> **EXERCISE**
Tally the lines in the data that follows that include the word "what", and report nothing but the total.

# # # # # # #

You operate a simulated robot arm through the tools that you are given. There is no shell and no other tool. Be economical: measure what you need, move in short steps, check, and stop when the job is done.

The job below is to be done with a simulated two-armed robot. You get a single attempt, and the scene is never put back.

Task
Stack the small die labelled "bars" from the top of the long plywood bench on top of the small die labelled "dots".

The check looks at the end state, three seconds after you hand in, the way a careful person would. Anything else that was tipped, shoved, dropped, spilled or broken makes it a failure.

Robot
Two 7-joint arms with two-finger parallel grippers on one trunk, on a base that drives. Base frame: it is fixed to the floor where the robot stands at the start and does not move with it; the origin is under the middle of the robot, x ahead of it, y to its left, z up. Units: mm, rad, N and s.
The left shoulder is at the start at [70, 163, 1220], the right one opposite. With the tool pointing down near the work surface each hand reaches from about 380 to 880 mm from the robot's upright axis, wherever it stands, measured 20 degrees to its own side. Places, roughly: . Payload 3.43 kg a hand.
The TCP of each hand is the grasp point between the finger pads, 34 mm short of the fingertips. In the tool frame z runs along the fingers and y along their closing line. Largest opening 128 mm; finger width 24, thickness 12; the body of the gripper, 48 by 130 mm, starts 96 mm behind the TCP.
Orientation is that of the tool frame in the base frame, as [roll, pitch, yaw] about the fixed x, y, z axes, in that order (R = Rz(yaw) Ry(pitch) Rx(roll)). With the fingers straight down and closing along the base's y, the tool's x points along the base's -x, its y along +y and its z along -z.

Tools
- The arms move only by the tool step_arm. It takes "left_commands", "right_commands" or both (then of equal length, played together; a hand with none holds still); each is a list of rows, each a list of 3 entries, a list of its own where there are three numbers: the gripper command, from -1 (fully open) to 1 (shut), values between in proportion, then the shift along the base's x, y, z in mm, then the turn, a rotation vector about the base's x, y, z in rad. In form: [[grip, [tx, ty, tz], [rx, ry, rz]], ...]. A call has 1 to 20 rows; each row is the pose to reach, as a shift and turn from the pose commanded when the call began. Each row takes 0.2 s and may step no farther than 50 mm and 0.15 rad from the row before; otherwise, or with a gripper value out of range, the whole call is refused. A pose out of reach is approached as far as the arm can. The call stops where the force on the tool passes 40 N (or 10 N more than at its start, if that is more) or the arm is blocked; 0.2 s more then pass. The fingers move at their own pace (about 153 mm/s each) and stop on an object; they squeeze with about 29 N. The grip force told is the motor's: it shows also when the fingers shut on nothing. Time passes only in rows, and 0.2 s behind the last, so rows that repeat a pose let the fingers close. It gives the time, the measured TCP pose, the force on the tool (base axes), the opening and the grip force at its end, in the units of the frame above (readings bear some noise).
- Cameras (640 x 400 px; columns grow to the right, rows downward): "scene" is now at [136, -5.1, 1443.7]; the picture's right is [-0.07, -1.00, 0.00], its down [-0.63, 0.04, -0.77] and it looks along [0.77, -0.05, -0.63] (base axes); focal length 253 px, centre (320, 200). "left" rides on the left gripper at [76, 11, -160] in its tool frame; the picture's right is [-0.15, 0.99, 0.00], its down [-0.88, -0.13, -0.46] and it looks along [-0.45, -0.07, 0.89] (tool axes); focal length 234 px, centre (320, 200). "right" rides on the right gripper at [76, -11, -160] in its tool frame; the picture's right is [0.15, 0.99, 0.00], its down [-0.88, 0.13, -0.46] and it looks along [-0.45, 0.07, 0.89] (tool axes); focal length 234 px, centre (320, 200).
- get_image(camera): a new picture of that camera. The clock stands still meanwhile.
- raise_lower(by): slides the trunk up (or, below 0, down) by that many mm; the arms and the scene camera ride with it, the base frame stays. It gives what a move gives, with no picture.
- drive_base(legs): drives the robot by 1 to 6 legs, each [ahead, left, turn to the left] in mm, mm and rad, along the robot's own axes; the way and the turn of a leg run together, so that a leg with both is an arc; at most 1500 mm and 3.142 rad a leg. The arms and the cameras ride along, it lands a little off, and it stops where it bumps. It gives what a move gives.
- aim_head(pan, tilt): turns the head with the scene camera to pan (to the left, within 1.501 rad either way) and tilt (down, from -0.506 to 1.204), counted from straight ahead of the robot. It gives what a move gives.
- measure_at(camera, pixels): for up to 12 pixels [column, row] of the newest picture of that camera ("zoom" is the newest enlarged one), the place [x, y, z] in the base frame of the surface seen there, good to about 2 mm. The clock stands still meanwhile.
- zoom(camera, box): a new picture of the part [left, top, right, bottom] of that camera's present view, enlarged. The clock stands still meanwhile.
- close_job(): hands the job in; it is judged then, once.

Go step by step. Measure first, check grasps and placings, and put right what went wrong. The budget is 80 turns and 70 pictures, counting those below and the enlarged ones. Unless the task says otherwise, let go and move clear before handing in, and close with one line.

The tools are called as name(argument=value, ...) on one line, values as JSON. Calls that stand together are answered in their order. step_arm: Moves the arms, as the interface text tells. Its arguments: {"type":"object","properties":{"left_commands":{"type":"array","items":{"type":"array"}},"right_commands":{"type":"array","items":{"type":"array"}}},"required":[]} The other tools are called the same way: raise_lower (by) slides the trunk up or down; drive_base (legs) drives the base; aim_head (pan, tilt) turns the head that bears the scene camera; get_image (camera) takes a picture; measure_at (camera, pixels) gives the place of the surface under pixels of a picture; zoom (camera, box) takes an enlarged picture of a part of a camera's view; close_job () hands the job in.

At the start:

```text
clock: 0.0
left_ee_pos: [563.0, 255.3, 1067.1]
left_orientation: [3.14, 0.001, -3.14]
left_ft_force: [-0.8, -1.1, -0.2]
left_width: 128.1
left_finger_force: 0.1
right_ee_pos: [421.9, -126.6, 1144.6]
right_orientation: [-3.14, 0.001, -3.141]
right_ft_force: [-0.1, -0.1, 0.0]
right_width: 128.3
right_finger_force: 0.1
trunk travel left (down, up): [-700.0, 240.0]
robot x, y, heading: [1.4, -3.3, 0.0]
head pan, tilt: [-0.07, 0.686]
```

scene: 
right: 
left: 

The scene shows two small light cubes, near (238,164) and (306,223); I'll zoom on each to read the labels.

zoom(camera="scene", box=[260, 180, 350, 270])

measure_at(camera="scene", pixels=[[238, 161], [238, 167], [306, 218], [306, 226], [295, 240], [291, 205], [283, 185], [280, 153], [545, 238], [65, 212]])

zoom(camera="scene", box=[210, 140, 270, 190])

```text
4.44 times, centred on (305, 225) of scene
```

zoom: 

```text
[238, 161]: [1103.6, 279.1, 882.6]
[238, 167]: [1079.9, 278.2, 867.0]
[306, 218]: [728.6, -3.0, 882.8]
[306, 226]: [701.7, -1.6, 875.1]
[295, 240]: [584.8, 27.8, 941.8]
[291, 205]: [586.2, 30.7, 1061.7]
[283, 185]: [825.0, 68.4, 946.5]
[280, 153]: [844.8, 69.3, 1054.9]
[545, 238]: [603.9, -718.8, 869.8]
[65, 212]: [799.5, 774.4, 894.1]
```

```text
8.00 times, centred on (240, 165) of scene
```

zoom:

# # # # # # #

> **REPLY**
5